The project was a win-win situation for everybody. My students learned statistics from people who understood them instead of from their teacher who didn’t. Because the seniors had to teach kids about statistics, they had to know their subject matter thoroughly. But the benefits went far beyond math. Both age groups were engaged in learning. Relationships developed between students. Behaviors improved.

A few weeks ago Jeff emailed and invited me to come see what Stat Buddies has become. It’s part of the fourth grade curriculum now, he said. All fourth grades in the district participate in it, he said. You gotta come see it, he said.

So this morning, I visited three Stat Buddies classrooms and was tickled pink to see the project working better today than it did six years ago.
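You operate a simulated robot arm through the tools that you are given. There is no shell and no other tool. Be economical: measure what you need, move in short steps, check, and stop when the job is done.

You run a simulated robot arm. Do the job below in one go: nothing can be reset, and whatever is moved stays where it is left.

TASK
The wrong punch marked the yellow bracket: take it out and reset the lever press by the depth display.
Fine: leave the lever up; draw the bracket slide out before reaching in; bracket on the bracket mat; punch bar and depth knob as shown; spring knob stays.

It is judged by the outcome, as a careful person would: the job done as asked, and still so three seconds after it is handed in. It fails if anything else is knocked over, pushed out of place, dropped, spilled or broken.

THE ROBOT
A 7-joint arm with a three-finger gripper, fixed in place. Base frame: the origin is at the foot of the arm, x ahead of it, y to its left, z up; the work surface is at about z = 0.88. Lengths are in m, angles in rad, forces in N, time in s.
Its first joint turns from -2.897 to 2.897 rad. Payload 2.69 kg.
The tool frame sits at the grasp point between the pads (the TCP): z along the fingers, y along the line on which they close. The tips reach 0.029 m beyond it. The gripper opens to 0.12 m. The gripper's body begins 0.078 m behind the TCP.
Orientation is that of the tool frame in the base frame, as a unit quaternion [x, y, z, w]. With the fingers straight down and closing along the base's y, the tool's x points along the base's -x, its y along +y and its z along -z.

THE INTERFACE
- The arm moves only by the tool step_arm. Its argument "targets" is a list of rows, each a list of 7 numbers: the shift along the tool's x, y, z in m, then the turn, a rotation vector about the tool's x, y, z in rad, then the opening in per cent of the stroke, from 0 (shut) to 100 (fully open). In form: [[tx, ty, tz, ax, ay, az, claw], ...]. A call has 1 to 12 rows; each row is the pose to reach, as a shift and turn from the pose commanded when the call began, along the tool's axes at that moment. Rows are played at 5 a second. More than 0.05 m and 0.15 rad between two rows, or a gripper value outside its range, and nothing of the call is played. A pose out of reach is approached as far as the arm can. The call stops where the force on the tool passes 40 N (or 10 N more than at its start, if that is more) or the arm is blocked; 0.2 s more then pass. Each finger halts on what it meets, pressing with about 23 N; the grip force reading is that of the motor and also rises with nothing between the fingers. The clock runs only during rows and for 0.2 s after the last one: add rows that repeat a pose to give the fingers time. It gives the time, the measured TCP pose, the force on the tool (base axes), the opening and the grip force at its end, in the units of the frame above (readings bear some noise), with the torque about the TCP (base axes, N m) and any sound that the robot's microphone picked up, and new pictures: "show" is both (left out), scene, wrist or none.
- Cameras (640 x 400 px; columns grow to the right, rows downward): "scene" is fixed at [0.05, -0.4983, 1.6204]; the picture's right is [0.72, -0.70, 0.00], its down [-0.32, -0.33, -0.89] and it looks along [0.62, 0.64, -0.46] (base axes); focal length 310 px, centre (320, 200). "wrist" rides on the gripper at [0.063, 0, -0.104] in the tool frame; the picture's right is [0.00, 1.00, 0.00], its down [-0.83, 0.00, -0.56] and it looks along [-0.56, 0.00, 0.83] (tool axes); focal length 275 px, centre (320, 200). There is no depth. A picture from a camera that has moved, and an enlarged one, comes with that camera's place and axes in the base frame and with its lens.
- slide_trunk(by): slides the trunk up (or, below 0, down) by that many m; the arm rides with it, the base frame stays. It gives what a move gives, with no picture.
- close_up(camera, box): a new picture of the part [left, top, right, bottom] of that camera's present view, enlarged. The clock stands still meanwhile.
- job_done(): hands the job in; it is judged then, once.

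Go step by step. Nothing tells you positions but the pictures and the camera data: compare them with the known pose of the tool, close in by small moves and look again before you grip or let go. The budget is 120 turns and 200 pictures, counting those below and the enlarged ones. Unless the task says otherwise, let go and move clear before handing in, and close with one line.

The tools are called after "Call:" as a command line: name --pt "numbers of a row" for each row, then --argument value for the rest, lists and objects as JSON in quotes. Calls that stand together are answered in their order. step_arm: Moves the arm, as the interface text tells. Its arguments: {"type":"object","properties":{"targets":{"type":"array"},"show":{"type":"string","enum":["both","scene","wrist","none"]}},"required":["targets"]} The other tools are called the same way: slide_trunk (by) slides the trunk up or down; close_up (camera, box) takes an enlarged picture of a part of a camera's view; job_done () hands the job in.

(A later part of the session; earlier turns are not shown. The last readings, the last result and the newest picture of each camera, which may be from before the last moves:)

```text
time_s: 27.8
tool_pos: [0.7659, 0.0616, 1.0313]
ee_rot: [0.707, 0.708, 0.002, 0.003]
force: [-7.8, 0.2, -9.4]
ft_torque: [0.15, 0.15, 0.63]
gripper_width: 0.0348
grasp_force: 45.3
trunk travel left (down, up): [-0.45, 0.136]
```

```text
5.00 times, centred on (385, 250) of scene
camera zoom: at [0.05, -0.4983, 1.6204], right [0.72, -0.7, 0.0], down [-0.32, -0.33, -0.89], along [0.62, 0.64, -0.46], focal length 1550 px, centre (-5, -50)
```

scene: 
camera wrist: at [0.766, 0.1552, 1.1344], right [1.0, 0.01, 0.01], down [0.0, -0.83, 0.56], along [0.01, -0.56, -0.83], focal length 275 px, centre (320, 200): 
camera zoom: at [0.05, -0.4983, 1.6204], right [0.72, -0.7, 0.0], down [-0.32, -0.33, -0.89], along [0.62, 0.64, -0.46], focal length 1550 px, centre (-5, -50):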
But what tickled me most was seeing some former students teaching a new crop of fourth graders about statistics. One of them is in the picture – the guy in the purple hoody. Another ran up and gave me a big hug.

As a result, I’m on a statistical, humble high, the kind that comes when you see how your bumbling attempts to mask your weaknesses (in my case math skills) impact others in positive ways.

Thanks, Jeff, for the invitation. You made my day. And thank you, God, for working through my weakness.